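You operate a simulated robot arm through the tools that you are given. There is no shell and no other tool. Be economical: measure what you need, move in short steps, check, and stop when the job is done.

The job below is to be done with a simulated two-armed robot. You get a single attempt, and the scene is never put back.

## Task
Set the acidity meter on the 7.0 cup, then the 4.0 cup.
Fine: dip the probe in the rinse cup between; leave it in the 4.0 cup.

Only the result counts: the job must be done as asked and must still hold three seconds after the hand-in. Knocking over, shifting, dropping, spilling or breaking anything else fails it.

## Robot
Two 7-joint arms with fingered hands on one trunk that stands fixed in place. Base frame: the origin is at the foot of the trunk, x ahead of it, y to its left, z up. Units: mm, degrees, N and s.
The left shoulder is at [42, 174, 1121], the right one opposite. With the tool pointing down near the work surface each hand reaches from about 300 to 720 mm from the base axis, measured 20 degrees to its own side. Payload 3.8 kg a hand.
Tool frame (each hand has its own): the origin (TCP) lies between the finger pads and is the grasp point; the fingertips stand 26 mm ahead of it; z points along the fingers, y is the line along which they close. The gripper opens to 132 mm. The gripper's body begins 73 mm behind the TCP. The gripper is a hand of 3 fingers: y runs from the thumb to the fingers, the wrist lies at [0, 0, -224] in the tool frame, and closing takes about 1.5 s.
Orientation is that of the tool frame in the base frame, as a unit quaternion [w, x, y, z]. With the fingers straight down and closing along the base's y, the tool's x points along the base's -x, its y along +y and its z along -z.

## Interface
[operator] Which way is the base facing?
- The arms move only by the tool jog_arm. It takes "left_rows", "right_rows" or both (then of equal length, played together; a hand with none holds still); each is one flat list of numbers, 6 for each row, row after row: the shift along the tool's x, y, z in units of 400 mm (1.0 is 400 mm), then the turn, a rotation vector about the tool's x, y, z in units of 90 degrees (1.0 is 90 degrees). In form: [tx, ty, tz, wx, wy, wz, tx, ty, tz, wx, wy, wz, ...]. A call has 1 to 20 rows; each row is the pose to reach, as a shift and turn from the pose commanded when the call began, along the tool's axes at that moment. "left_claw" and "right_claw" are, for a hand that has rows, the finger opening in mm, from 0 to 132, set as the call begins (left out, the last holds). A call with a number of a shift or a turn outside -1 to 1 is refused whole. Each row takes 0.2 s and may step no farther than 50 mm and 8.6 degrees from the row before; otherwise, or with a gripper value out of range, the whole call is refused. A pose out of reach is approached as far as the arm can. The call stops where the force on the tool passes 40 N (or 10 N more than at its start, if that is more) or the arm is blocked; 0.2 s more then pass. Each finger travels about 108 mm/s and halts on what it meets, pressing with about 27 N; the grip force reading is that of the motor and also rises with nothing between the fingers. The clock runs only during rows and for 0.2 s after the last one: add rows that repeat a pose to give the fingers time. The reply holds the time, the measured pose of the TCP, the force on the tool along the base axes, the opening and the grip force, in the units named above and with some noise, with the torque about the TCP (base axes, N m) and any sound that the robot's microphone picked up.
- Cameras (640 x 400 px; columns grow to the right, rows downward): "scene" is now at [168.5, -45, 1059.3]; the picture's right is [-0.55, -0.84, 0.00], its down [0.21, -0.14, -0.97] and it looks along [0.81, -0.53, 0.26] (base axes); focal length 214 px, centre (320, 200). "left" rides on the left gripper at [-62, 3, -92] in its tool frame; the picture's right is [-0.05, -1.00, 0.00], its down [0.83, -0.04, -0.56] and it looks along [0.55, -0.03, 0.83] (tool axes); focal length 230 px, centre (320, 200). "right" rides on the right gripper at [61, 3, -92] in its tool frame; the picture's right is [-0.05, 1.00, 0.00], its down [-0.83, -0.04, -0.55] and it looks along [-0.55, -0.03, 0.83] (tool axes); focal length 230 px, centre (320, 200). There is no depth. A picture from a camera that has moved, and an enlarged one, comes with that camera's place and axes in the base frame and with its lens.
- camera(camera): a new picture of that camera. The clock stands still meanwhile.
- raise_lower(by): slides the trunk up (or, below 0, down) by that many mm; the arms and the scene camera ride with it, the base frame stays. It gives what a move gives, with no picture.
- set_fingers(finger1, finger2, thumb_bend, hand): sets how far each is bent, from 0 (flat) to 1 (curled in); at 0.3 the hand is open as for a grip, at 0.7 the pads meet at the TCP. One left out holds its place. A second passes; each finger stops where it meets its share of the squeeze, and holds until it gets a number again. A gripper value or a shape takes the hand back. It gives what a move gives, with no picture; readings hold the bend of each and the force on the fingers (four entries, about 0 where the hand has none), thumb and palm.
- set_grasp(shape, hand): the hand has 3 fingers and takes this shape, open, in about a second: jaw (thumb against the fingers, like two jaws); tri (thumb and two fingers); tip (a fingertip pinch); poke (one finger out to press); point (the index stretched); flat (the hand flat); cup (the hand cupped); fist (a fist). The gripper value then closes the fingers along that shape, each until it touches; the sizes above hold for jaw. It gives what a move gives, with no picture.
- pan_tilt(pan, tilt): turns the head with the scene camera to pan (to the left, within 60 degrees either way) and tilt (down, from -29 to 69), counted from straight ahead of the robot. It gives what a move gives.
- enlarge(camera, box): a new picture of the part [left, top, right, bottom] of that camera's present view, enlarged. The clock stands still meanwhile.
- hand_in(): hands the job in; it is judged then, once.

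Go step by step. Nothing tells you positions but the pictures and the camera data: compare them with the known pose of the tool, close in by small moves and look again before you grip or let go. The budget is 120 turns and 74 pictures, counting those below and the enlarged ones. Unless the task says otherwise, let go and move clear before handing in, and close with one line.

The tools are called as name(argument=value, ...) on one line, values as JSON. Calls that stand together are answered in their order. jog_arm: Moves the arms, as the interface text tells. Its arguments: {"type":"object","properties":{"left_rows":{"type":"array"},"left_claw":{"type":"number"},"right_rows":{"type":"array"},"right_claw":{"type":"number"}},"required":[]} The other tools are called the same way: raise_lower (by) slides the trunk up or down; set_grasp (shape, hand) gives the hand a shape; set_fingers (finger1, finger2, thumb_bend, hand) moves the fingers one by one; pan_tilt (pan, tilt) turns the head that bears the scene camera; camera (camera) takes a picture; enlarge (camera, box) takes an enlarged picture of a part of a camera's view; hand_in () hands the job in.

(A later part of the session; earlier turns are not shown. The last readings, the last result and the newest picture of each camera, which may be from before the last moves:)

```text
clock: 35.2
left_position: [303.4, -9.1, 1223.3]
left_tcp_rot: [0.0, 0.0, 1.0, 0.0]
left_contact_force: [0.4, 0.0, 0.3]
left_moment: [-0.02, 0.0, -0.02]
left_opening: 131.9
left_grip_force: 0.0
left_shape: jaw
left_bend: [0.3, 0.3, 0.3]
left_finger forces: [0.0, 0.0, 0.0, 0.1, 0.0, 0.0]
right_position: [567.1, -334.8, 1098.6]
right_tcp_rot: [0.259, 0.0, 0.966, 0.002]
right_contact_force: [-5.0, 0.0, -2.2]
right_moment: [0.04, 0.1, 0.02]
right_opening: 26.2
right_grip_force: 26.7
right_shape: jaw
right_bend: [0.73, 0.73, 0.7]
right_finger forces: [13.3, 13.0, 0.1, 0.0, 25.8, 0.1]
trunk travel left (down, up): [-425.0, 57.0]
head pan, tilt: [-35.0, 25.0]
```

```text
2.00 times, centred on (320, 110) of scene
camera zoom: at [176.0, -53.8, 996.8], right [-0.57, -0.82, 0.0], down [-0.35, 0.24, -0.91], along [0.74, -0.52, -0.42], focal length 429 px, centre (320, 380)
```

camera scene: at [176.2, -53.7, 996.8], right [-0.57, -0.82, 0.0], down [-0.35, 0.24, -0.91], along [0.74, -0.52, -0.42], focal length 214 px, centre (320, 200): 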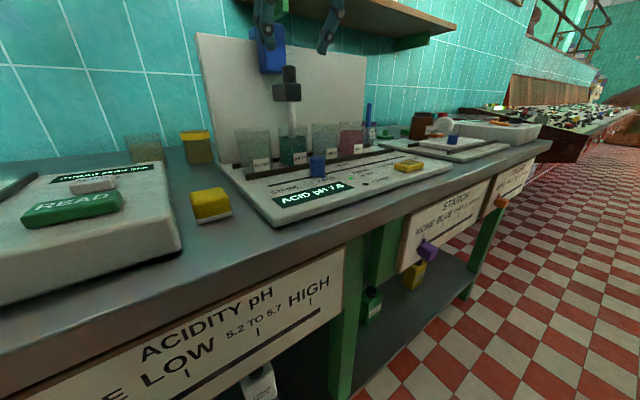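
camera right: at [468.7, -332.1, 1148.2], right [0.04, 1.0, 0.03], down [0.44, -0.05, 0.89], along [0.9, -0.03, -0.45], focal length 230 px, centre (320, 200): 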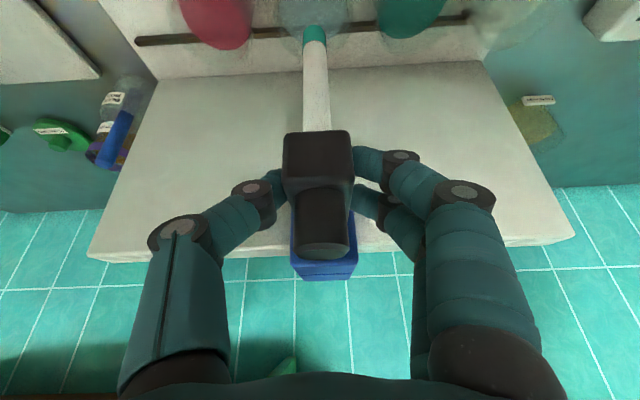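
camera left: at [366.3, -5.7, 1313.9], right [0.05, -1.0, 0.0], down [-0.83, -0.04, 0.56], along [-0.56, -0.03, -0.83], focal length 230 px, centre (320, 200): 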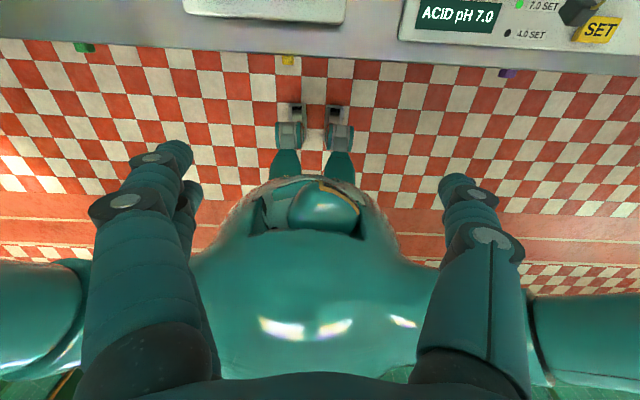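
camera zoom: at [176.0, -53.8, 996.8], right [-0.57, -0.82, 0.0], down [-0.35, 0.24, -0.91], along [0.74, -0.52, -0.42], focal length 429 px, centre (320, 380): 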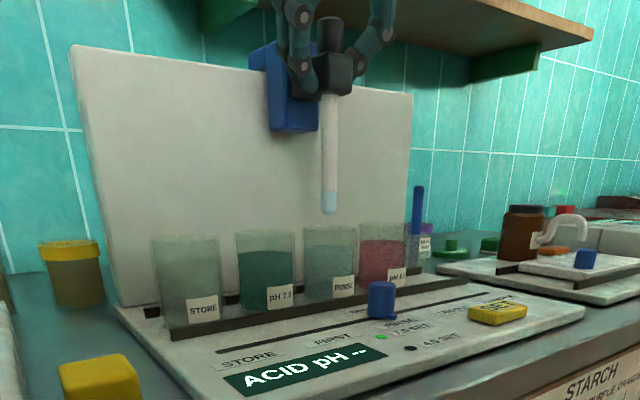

:: WHAT YOU WILL DO ::
From the first line of the data through the line with "[operator] Which way is the base facing?", quote each line exactly and add nothing else.

:: FINAL ANSWER ::
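You operate a simulated robot arm through the tools that you are given. There is no shell and no other tool. Be economical: measure what you need, move in short steps, check, and stop when the job is done.

The job below is to be done with a simulated two-armed robot. You get a single attempt, and the scene is never put back.

## Task
Set the acidity meter on the 7.0 cup, then the 4.0 cup.
Fine: dip the probe in the rinse cup between; leave it in the 4.0 cup.

Only the result counts: the job must be done as asked and must still hold three seconds after the hand-in. Knocking over, shifting, dropping, spilling or breaking anything else fails it.

## Robot
Two 7-joint arms with fingered hands on one trunk that stands fixed in place. Base frame: the origin is at the foot of the trunk, x ahead of it, y to its left, z up. Units: mm, degrees, N and s.
The left shoulder is at [42, 174, 1121], the right one opposite. With the tool pointing down near the work surface each hand reaches from about 300 to 720 mm from the base axis, measured 20 degrees to its own side. Payload 3.8 kg a hand.
Tool frame (each hand has its own): the origin (TCP) lies between the finger pads and is the grasp point; the fingertips stand 26 mm ahead of it; z points along the fingers, y is the line along which they close. The gripper opens to 132 mm. The gripper's body begins 73 mm behind the TCP. The gripper is a hand of 3 fingers: y runs from the thumb to the fingers, the wrist lies at [0, 0, -224] in the tool frame, and closing takes about 1.5 s.
Orientation is that of the tool frame in the base frame, as a unit quaternion [w, x, y, z]. With the fingers straight down and closing along the base's y, the tool's x points along the base's -x, its y along +y and its z along -z.

## Interface
[operator] Which way is the base facing?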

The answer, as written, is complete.